A working class couple in wartime Dundee have finally been recognised for exposing a Nazi agent living in the city.
John and Mary Curran revealed the identity of a German spy to MI5 but to protect the safety of their family, their heroism has never been publicly recognised.
To mark the anniversary of the outbreak of the Second World War, the Curran's daughter Catherine has broken her 70 years of silence to reveal their remarkable story.
Dundee's Kinloch Street was once the location of a hairdresser run by a woman called Jessie Jordan.
But the business was just a front - Jessie's real job was as a Nazi spy working for the German Government as part of an international network making preparations for war.
But she did not count on her own cleaner, mother-of-four Mary Curran being the one to find her out, and who would eventually become an MI5 spycatcher.
Catherine Curran said: "My mum said, right away, 'I don't like her very much', and my Dad said, 'For God's sake Mary…'.

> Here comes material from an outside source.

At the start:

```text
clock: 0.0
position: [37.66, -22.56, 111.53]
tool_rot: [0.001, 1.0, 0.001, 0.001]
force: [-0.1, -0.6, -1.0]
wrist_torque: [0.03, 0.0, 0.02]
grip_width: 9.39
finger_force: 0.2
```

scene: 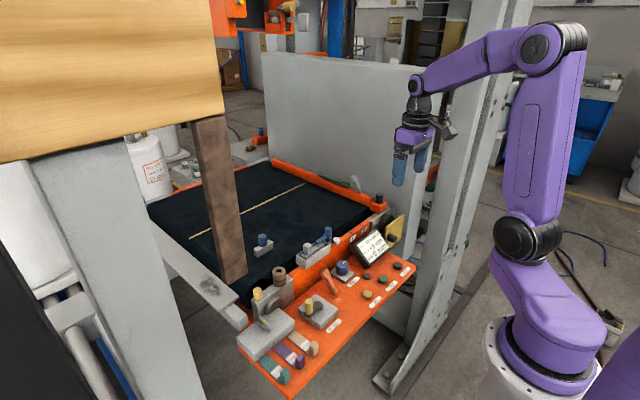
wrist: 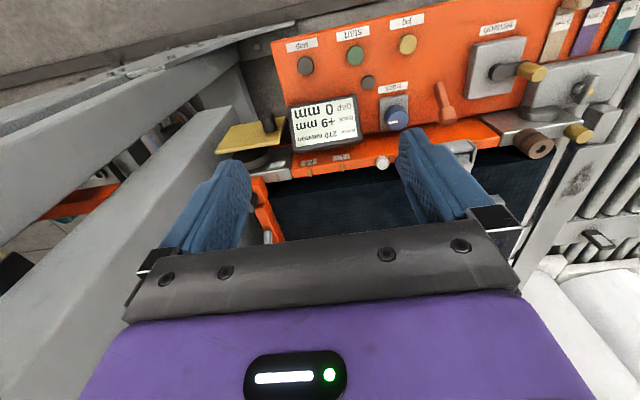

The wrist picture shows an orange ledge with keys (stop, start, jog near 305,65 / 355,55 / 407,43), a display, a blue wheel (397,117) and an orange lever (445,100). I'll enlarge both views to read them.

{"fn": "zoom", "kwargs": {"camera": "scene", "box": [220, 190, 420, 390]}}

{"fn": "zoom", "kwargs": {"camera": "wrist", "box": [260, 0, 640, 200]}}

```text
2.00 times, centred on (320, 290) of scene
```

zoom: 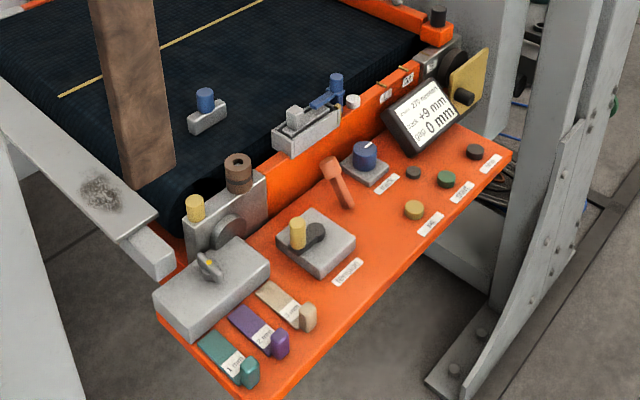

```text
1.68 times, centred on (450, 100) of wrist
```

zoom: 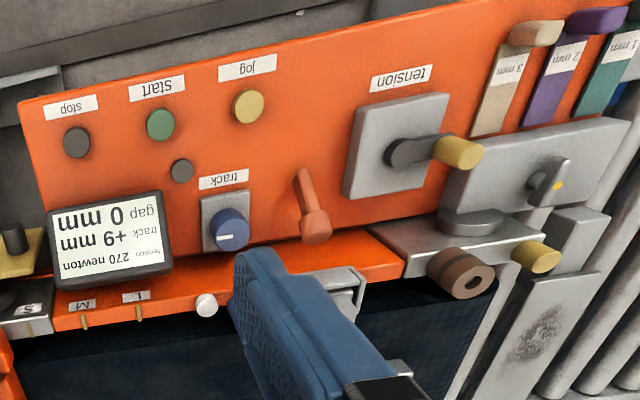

“I think my mum had this insight for people...she was always right."
In 1938, Mary's daughter Catherine was just a little girl. Today she is a pensioner living a quiet life near Dundee.

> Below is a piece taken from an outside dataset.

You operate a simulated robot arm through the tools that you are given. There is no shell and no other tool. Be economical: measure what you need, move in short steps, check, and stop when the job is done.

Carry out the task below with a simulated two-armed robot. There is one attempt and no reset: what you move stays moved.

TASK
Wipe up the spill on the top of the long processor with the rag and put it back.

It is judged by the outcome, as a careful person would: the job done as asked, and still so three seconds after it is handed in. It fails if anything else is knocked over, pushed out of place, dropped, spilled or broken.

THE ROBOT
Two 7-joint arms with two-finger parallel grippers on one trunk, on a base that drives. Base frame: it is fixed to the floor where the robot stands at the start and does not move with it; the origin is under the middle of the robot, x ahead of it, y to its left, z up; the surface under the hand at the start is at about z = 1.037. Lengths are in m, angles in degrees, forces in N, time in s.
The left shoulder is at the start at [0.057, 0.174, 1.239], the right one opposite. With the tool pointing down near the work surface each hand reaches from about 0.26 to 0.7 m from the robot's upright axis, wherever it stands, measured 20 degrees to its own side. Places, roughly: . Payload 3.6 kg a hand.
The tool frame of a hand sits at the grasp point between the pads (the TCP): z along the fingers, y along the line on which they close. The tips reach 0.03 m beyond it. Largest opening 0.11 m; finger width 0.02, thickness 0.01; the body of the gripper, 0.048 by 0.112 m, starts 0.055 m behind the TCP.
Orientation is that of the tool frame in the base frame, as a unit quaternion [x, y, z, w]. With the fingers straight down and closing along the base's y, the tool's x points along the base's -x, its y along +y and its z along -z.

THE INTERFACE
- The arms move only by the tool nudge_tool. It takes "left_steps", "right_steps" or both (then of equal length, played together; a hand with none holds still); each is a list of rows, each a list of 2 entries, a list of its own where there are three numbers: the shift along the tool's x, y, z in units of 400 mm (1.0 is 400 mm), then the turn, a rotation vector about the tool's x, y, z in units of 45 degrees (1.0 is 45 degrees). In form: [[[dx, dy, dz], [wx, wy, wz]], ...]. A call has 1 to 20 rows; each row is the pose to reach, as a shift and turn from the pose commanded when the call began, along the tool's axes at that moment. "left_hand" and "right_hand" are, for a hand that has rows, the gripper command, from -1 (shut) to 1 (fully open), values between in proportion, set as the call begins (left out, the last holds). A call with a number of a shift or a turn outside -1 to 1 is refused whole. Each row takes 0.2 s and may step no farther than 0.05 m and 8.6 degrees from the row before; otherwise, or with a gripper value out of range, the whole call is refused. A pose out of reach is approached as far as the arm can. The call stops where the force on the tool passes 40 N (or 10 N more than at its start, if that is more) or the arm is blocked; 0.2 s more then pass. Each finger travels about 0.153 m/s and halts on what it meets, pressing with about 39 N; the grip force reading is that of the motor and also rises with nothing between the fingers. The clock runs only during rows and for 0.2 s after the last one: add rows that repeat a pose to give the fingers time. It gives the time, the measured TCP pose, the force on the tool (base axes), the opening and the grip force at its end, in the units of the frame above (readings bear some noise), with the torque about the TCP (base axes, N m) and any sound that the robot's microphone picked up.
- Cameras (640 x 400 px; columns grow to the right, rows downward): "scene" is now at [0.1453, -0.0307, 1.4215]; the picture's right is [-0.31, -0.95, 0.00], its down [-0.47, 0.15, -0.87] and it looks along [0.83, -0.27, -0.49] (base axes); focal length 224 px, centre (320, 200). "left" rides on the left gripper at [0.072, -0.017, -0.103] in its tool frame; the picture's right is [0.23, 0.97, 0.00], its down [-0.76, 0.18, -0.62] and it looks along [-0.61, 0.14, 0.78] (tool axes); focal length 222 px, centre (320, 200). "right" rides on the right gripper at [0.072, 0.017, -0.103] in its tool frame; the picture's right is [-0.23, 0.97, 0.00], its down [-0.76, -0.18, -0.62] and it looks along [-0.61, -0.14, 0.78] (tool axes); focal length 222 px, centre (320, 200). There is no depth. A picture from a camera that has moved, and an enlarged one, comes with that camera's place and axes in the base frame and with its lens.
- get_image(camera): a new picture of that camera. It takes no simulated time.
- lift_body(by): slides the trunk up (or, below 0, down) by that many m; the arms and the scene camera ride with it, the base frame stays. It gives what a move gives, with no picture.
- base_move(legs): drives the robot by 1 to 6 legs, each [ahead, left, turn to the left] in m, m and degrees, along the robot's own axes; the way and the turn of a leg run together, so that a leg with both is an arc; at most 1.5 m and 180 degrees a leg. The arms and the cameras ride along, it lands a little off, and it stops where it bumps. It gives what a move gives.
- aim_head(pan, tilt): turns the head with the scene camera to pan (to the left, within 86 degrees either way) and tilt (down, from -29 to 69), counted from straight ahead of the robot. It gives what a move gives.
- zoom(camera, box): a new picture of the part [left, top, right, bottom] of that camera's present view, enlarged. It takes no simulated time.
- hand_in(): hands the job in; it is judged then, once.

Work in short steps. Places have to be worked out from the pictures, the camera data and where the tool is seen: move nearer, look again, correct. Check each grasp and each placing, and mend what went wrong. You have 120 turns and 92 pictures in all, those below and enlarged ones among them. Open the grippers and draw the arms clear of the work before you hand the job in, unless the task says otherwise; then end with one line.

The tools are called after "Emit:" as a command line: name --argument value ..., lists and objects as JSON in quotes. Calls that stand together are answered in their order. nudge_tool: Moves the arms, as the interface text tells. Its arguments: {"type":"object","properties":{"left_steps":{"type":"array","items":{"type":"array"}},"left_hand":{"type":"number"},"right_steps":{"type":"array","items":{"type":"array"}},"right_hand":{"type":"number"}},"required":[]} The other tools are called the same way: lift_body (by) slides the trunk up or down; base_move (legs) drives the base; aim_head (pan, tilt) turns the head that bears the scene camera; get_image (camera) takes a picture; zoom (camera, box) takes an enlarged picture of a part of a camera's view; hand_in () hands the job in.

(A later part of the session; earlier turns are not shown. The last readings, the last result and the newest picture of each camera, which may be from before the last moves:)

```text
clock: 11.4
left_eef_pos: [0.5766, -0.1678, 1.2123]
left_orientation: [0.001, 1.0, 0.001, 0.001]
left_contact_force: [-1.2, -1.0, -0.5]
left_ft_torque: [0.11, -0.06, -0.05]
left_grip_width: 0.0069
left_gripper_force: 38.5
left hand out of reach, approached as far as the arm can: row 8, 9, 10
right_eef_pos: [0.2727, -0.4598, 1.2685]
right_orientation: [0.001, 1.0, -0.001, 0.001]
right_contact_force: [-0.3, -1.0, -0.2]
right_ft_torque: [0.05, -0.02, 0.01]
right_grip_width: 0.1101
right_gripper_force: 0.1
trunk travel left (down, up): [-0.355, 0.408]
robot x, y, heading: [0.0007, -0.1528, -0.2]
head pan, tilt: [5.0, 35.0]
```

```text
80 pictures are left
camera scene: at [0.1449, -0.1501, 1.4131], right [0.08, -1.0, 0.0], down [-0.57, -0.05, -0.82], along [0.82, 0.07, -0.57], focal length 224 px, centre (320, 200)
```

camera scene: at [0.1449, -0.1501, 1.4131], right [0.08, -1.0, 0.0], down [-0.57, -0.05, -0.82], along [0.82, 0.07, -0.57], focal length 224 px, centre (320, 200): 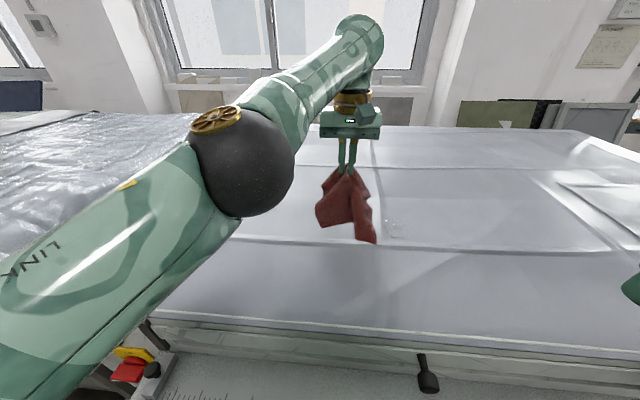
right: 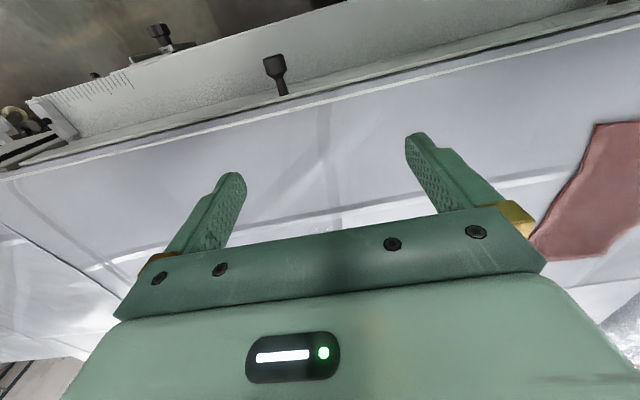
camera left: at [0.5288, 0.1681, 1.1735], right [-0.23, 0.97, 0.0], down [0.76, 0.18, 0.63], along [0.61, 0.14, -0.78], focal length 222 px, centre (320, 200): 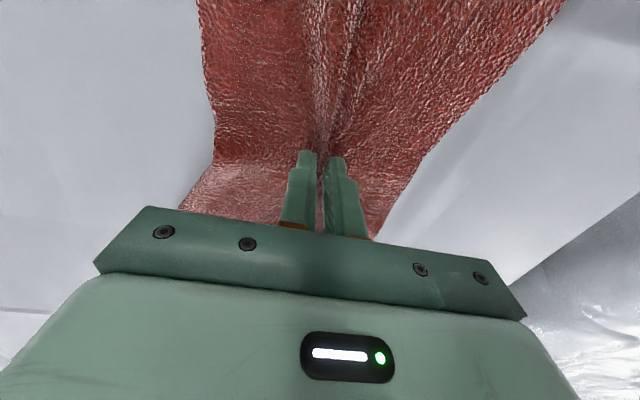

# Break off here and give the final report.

Despite being 70 years since the war started, Catherine only agreed to speak to STV News as long as her appearance was not revealed.
Catherine said: "My mum found maps, one in particular behind the till. Then there was another one found, just a small corner sticking out of the lino. It was a map of the River Tay, with a Zeppelin."
Dundee police were sceptical but Mary's husband John persisted and they contacted MI5 where alarm bells started to ring.
Historian Dr Andrew Jeffrey says the Curran’s were right to alert the authorities.
He said: "MI5 were aware of the existence of Jessie Jordan, but what they were not aware of, until the evidence of Mary Curran in Dundee, was the existence of the shop at Kinloch Street.
“As soon as that became apparent, this address was added to the mail watch on Jessie Jordan and immediately began to turn up some very incriminating evidence from the United States."
Among letters intercepted was this one from a Nazi agent codenamed "Crown," working in New York.
They contained plans to assassinate a United States Colonel, steal the strategy for the American fleet in the Atlantic and blame it all on Russia.
Thanks to the information from Mary Curran, British and American agents joined together to smash the spy ring - including Jessie Jordan.
The Currans were paid one pound for their help and told never to speak about what they did over fears the Germans would hunt them down.
It was a burden Catherine's father found hard to bear.
She said: "He always said, ‘I'll be long gone before the truth comes out...but my daughters will hear about it...and now the truth's out."